UMUM Berdasarkan Peraturan Pemerintah Nomor 2 Tahun 1985 tentang Wajib dan Pembebasan Untuk Ditera dan atau Ditera Ulang serta Syarat-syarat Bagi Alat-alat Ukur, Takar, Timbang dan Perlengkapannya mengatur tentang alat-alat yang wajib ditera ulang dan alatalat yang dibebaskan dari tera ulang. Oleh sebab itu dalam upaya untuk memberikan perlindungan terhadap kepentingan umum dalam hal kesempatan pengukuran, kepastian hukum serta penggunaan Satuan Sistem Internasional atas penggunaan alat UTTP serta BDKT. Bahwa dalam upaya perlindungan produsen dan konsumen terhadap kebenaran penggunaan alat UTTP perlu diadakan pembinaan kemetrologian berupa pelayanan tera, tera ulang, kalibrasi alat UTTP agar senantiasa layak pakai dan pengujian BDKT. Dalam kaitan dengan hal-hal tersebut diatas maka dapat dilakukan pungutan berupa retribusi, karena sesuai dengan Undang-Undang Nomor 28 Tahun 2009 tentang Pajak Daerah dan Retribusi Daerah, Retribusi Pelayanan Tera merupakan kewenangan Kabupaten dan tergolong dalam Golongan Retribusi Jasa Umum. Pelayanan Tera selama ini dilakukan berdasarkan Peraturan Pemerintah Nomor 26 Tahun 1983 tentang Tarif Biaya Tera merupakan Penerimaan Negara Bukan Pajak yang disetor ke Kas Negara. Dengan berlakunya Undang-Undang Nomor 32 Tahun 2004 tentang Pemerintahan Daerah sebagai pelaksanaan dari Otonomi Daerah, maka dalam rangka efisiensi pembinaan kemetrologian, khususnya pelayanan tera sebagai upaya mewujudkan ketersediaan UTTP yang benar dan legal, juga dalam upaya meningkatkan kesadaran dan partisipasi masyarakat terhadap perlunya UTTP yang benar dan akurat, serta memberikan kepastian hukum untuk menjawab tantangan perdagangan global. Pungutan Retribusi Pelayanan Tera dimaksud belum dapat menampung seluruh biaya operasional pelayanan tera. Dalam rangka peningkatan pelayanan tera, maka perlu dilakukan penyesuaian dengan tuntutan perkembangan keadaan dewasa ini. Berdasarkan pertimbangan-pertimbangan tersebut di atas, perlu membentuk Peraturan Daerah tentang Retribusi Pelayanan Tera.
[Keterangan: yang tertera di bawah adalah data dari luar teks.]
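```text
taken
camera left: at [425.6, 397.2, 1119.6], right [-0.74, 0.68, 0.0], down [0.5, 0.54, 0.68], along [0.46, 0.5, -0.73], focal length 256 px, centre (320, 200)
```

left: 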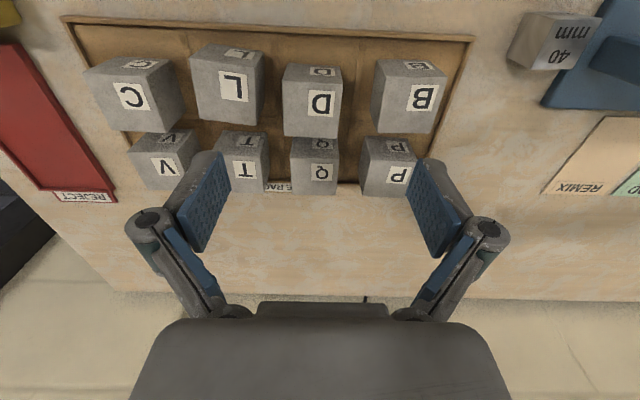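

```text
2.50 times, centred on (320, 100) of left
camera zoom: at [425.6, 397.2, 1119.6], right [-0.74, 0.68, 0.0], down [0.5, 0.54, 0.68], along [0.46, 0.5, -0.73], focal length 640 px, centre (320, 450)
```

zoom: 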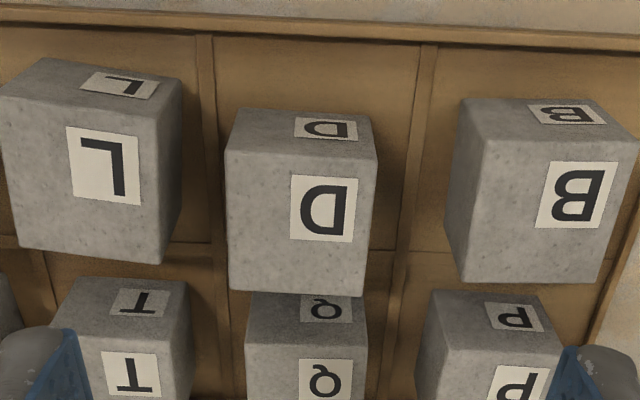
II. PASAL DEMI PASAL : Pasal 1 Cukup jelas Pasal 2 Cukup jelas. Pasal 3 Cukup jelas.
Pasal 4 Cukup jelas. Pasal 5 Cukup jelas. Pasal 6 Tingkat penggunaan jasa diukur dengan jelas pelayanan yaitu pelayanan tera, tera ulang, kalibrasi UTTP atau pengujian BDKT yang dapat diketahui pada saat pendaftaran atau permohonan tertulis pelayanan yang dilanjutkan dengan pemeriksaan material UTTP atau BDKT yang bersangkutan. Dari pemeriksaan material tersebut dapat diketahui jenis, kapasitas, karateristik UTTP/BDKT yang pada gilirannya diketahui tingkat kesulitan, lamanya waktu dan peralatan yang digunakan. Hal ini bertujuan untuk mengetahui tingkat penggunaan jasa beserta besarnya retribusi yang harus dibayar oleh Wajib Retribusi. Pasal 7 Cukup jelas. Pasal 8 Struktur retribusi disusun menurut jenis, kapasitas dan kelas UTTP, mengingat tingkat kesulitan, lamanya waktu dan peralatan yang dipergunakan, tingkatan hasil yang diperoleh dengan penggunaan UTTP serta mengingat harga UTTP. Sedangkan besarnya retribusi meliputi biaya tera, tera ulang, pengujian UTTP atau pengujian BDKT, biaya pengesahan atau pembatalan, biaya penjustiran, biaya pemeriksaan ditempat pakai/UTTP terpasang, jasa profesi tenaga Ahli Metrologi, biaya tambahan. Pasal 9 Cukup jelas. Pasal 10 ayat (1) Masa laku retribusi disesuaikan dengan masa laku tanda tera sah yang dikeluarkan tiap tahun oleh Menteri Perindustrian dan Perdagangan, yang antara lain menyebutkan masa laku tanda tera sah dapat berbeda-beda untuk jenis UTTP tertentu. ayat (2) Perubahan fisik atau data UTTP yang mempengaruhi untuk kinerjanya dan tidak diuji lagi, walaupun tanda teranya masih berlaku, sesuai dengan peraturan perUndang-Undangan yang berlaku dinyatakan sebagai tidak ditera atau ditera ulang. Pasal 11 Cukup jelas. Pasal 12 Cukup Jelas. Pasal 13 Cukup Jelas. Pasal 14 Cukup Jelas. Pasal 15 Cukup Jelas.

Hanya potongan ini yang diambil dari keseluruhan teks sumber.